Wednesday, September 22, 2010

Poisoning the Well

From Paolo Virno we adopted the strategy of exploiting the overlap between logical fallacies and joke work, in order to switch the figure ground relationship between rules and cases organizing our policy aporia.  In the case of my policy question (the Superfund site in Gainesville, Florida, involving the potential for pollution of the city well field), it is impossible to resist starting this experiment with the fallacy known as poisoning the well.
Fallacy Joke

This sort of "reasoning" involves trying to discredit what a person might later claim by presenting unfavorable information (be it true or false) about the person. This "argument" has the following form:
  1. Unfavorable information (be it true or false) about person A is presented.
  2. Therefore any claims person A makes will be false.
This sort of "reasoning" is obviously fallacious. The person making such an attack is hoping that the unfavorable information will bias listeners against the person in question and hence that they will reject any claims he might make.

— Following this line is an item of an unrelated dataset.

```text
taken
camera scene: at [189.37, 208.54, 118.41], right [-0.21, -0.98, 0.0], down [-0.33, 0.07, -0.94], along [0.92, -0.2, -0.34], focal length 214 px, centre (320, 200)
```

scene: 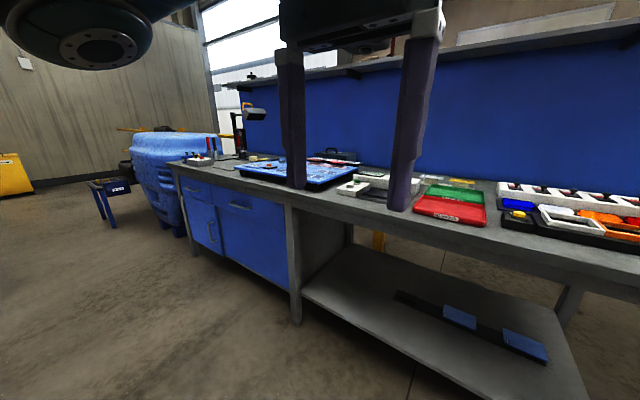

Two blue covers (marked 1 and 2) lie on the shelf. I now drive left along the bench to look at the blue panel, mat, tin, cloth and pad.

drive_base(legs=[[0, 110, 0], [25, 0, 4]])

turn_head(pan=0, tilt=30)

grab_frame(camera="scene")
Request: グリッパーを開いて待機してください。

However, merely presenting unfavorable information about a person (even if it is true) hardly counts as evidence against the claims he/she might make. This is especially clear when Poisoning the Well is looked at as a form of ad Homimem in which the attack is made prior to the person even making the claim or claims.
The effectiveness of this fallacy may be seen in contemporary American politics.  Conservative talk show hosts and Tea Party movement activists have poisoned the well of the "lamestream media" (Palin) to the point that a significant percentage of citizens are immune to fact-checking rebuttals.  For example, no amount of evidence proving that President Obama was born in the United States (Hawaii) can stop "birther" error, because the media reporting the evidence are rejected in advance. 

Comedians such as Stephen Colbert already exploit the obvious potential for humour related to this frame of mind, and the tragic potential is also apparent.  The question in our context is to explore the electrate dimension of this phenomenon, to discover the affective ratios of nonsense for a politics and ethics of well-being.  Reason is not the measure of order in a dromosphere.